En revanche, pour les protestants, les institutions ecclésiales sont seulement humaines et aucune structure institutionnelle ne peut s’identifier à l’Eglise du Christ.
L’élaboration de la doctrine
C’est de cette conception différente que découle une autre divergence importante exprimée dans ces deux paragraphes. On peut la formuler sous forme d’une question toute simple : qui peut concrètement définir ce qu’est la bonne doctrine ?
D’un point de vue catholique, puisque l’Eglise est visible et institutionnellement identifiable, il faut donc que les fidèles se soumettent à ses jugements, même si ceux-ci sont en contradiction avec leurs idées personnelles. La formulation d’Ignace peut nous apparaître un peu « brute » et, aujourd’hui, choquerait sans aucun doute un certain nombre de catholiques, mais son raisonnement est tout à fait cohérent et peut même s’avérer théologiquement exact, si on accepte d’identifier l’Eglise à une institution visible.
Mais, comme nous venons de la voir, c’est précisément ce point qui est contesté par les protestants. Pour eux, au contraire, puisqu’aucune institution visible ne peut prétendre être elle-même l’Eglise du Christ, l’adhésion à une doctrine ne peut résulter que d’une conviction individuelle. Aucune autorité extérieure, pas même un concile universel, ne peut définir ce qu’est la foi. C’est d’ailleurs ce point qui fut le vrai déclencheur de la Réforme, comme nous le verrons dans un prochain article.
Conclusion
En dépit de sa formulation un peu « choc », le texte d’Ignace exprime donc parfaitement la doctrine de l’Eglise catholique romaine et celle-ci est extrêmement cohérente.
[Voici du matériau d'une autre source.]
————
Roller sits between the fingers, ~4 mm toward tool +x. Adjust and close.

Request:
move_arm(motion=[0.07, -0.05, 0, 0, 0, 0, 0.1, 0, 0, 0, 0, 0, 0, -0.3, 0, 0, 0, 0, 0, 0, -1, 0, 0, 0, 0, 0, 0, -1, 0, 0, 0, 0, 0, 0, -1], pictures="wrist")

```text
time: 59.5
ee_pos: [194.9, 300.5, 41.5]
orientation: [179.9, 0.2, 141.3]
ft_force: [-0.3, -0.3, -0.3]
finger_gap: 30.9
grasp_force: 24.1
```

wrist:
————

Puisque l’Eglise est une réalité mystique mais aussi institutionnelle, alors il est normal que le croyant fasse confiance à cette institution pour définir la foi. En cela, il ne fait qu’obéir à l’apôtre Paul (1 Timothée 3 : 15).
Un protestant ne contestera pas ce raisonnement, mais plutôt la prémisse de base qui est d’affirmer que l’Eglise du Christ peut être assimilée à une institution visible qui devient le critère de foi. En l’occurrence, ici, l’Eglise romaine. C’est le refus de cette identification, et l’affirmation du sacerdoce universel (tous les chrétiens sont prêtres), qui fondent le principe fondamental du protestantisme : la doctrine du libre-examen, c’est-à-dire la croyance selon laquelle chaque chrétien ne peut-être convaincu que par sa propre conscience et non une institution extérieure.
Note
(1) Ignace de Loyola, Exercices spirituels, § 353 et 365.
Bibliographie
Ignace de Loyola, Exercices spirituels (trad. fr : Jean-Claude Guy), Paris, Seuil, 1982.